§ Selected text:

** START **

Advertisement

100 Killed, 500 Missing in Venezuela Landslide

Share
From Times Wire Services

At least 100 were known dead and up to 500 others were missing and feared dead after several days of torrential rains caused a mountainside to give way, unleashing a torrent of water, mud, trees and rocks onto a busy highway below, authorities said Tuesday.

Volunteers joined several thousand troops and civil defense workers in the search for survivors of the 10-foot-deep river of mud and rubble that on Sunday wiped out a 12-mile section of the highway that cuts through a national park area in northern Venezuela, sweeping away hundreds of cars and destroying five bridges in the process, police said.

A civil defense official said of the toll: “I can’t give you official figures because we don’t know ourselves. But if you say around 150 cars buried and at least 200 people killed, I don’t think you can go wrong, according to what we’re seeing now.”

Advertisement

A spokesman for the Central Hospital of Maracay said that 150 people have been treated for injuries.

Army helicopters Tuesday continued to ferry food and medical supplies to the stricken area, in Henry Pittier National Park. The highway, which cuts through the mountains between Maracay and the popular beach resorts of Ocumare de la Costa and Bahia de Cata on Venezuela’s northern coast, was filled with weekend travelers at the time of the landslide.

President Jaime Lusinchi, who has declared the area an emergency zone, met Tuesday with rescue officials in Maracay, about 60 miles west of the capital, Caracas. There were reports that the villages of El Limon, El Progreso and Guanita, between Maracay and the coast, were completely under water and that 250 people were missing after rains sent several rivers rushing over their banks, officials said.

** END **

§ Dataset extract:
** START **

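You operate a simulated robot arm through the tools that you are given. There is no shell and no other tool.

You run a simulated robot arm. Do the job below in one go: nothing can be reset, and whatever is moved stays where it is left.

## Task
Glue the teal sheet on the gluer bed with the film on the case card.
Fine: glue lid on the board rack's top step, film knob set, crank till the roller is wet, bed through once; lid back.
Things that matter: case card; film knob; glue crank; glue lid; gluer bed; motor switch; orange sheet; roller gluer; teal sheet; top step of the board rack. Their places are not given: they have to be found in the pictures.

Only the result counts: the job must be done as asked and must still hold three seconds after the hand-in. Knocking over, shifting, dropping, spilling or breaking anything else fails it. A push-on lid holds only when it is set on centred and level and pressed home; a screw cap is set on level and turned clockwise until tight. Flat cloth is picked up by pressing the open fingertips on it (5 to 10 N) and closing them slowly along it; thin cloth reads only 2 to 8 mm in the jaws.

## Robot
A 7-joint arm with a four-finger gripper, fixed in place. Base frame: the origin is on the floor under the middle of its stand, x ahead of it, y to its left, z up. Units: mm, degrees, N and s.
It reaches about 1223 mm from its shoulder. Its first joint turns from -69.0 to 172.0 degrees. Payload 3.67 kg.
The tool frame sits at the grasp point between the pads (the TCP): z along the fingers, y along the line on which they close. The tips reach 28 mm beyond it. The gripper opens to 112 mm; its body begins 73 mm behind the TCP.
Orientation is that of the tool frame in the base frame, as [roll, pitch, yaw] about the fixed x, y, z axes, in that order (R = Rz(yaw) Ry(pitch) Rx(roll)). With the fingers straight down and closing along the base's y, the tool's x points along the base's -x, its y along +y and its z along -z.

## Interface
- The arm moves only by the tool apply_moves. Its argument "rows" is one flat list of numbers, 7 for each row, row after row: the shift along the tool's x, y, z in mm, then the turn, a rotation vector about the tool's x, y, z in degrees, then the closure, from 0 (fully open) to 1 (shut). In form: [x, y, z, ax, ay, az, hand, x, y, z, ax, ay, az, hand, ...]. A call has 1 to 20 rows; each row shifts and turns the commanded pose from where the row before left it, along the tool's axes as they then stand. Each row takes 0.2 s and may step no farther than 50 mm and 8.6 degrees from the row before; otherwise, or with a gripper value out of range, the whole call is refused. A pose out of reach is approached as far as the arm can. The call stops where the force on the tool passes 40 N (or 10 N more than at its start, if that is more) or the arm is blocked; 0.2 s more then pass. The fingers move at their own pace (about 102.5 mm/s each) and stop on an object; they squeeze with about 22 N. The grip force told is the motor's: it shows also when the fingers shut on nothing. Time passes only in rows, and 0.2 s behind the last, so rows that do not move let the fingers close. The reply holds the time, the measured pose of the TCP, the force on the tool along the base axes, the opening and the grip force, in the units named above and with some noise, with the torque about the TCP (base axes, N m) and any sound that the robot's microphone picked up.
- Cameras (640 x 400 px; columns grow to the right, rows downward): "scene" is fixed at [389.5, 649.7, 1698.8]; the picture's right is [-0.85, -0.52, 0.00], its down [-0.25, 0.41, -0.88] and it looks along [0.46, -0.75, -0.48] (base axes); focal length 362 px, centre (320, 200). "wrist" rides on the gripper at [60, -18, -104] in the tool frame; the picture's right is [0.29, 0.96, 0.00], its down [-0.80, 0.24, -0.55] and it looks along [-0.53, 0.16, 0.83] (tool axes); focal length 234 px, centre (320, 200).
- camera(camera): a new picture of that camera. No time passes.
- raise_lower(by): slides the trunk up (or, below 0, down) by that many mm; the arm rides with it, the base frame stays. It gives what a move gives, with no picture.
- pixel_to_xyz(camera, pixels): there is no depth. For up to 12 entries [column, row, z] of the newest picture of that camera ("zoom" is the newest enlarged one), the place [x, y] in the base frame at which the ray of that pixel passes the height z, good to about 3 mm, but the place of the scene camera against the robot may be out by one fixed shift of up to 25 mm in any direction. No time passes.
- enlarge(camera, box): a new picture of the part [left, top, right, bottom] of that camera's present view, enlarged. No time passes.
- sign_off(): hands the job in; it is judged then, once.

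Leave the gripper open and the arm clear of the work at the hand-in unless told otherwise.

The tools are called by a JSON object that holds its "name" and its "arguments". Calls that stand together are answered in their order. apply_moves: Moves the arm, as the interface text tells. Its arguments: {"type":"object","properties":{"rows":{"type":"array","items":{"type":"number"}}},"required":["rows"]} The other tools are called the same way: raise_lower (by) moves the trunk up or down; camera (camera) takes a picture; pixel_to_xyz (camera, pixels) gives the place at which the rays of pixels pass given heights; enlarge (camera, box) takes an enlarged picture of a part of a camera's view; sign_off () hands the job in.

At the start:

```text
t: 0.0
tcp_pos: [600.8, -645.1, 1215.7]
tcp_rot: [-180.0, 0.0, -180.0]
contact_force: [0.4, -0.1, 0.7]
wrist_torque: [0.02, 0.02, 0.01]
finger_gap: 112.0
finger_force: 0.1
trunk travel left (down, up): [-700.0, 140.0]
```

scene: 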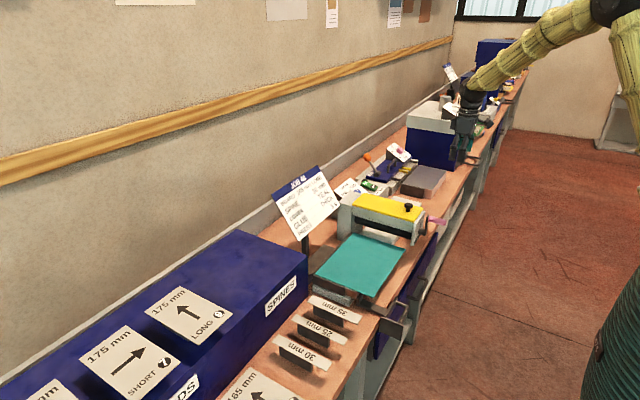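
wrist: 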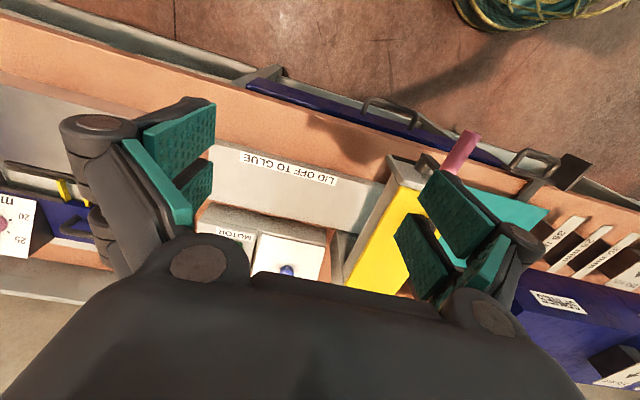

** END **

§ Instruction: Resume the selected text where it left off.

§ Final result:
At least 300 people have died and 20,000 are homeless as a result of the flooding, Venezuela’s worst in decades, officials added.

“I saw about 200 cars that were either buried by the mud and the trees or that slid down the mountainside,” said Luis Mora, a survivor of Sunday’s landslide. “A crowded bus begun sliding over the abyss. Some of the passengers scrambled out the windows only to be swept away by a torrent of mud.

“One woman managed to get out of her car with her son,” Mora added. “She had almost reached the safe part when a river of mud swept her away too. For a moment I managed to grab her arm, but I couldn’t hold on to her and I watched as she went over the mountainside.”

Advertisement

Carlos Tablante, a member of Congress who survived the slide, said that around 4 p.m. during a heavy rainstorm, he felt the earth shake, and “a slide of clay and rocks rushed down from the top of the mountain and crashed against the cars in the highway.”

Air force meteorologists said the rains were caused by a tropical storm in the Caribbean north of Venezuela. They said more rain could be expected this week.